>>>
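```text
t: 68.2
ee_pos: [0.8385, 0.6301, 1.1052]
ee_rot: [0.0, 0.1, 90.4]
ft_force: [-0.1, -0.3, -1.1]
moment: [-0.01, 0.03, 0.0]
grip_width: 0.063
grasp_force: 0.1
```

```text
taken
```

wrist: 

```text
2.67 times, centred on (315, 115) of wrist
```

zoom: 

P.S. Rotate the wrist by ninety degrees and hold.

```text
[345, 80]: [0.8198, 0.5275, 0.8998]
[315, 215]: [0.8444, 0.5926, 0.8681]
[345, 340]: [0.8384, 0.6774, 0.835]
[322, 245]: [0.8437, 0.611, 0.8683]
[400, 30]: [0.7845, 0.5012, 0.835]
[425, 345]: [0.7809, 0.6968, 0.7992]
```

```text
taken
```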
<<<
Exercise objective
Pick out the lines above that hold the string "wrist" and show them.

Output of the exercise
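wrist: 
2.67 times, centred on (315, 115) of wrist
P.S. Rotate the wrist by ninety degrees and hold.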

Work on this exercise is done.